Most guys have a type. Some guys like girls with red hair, girls with curves, maybe girls who play sports. Colin Singleton has a totally different type: he likes girls named Katherine (Katherine with a “K,” to be specific). After graduating high school and getting brutally dumped by his 19th Katherine in a row, Colin is crushed, a washed up girlfriendless child prodigy with no summer plans.
To cure his K-19 blues, Colin soon gets dragged on a road trip by his best friend, the hilarious and heavyset Judge Judy-adoring Hassan.
The two of them soon find themselves in the middle of nowhere Gutshot Tennessee. Colin’s new mission for the summer: binge on fast food, stop moping, prove his mathematically theory of dating, hunt for wild hogs without dying, and breaking his Katherine strak by pursuing his crush on the very cute but very unavailable Lindsey.

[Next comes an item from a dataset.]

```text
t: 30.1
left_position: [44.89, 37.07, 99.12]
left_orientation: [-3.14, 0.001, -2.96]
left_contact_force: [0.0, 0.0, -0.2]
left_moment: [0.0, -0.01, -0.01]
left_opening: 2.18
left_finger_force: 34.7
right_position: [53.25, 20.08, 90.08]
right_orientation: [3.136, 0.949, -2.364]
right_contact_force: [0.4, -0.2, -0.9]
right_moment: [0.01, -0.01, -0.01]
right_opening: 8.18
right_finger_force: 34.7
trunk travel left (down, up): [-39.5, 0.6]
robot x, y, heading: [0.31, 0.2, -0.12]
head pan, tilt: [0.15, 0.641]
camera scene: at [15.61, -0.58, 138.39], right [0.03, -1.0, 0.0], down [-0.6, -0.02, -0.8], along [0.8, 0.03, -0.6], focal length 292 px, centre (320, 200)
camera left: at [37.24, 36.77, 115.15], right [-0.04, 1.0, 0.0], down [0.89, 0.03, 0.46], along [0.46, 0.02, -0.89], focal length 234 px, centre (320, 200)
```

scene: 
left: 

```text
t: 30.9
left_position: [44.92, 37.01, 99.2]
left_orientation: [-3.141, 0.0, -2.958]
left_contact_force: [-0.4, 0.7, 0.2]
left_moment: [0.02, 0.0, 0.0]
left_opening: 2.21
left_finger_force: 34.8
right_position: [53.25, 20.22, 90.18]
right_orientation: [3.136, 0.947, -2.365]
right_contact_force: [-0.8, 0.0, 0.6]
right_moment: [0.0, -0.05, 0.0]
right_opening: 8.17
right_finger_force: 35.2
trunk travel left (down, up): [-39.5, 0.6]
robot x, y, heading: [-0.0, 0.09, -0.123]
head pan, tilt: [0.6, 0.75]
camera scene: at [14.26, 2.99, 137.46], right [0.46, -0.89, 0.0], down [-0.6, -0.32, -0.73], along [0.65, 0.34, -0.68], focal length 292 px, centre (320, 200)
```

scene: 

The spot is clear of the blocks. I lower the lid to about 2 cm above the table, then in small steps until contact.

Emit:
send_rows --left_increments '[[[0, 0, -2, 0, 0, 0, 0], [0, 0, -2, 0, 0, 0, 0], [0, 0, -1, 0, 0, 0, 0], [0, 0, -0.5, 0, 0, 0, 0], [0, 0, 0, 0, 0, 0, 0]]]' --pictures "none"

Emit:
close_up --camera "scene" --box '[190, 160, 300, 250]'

Summer? Just got a whole lot more interesting.
Though the writing is the focal point of Katherines, John Green has included lots of fun extras throughout the book that enhance the story, like Colin’s attempts to determine the success rate of relationships using mathematical equations.
Colin is a funny and fully realized character in his own right, and Green captures his voice to a T, spinning a truly thoughtful and entertaining tale of a road trip and love gone awry. Highly recommended (as are all of Green’s books, for that matter!)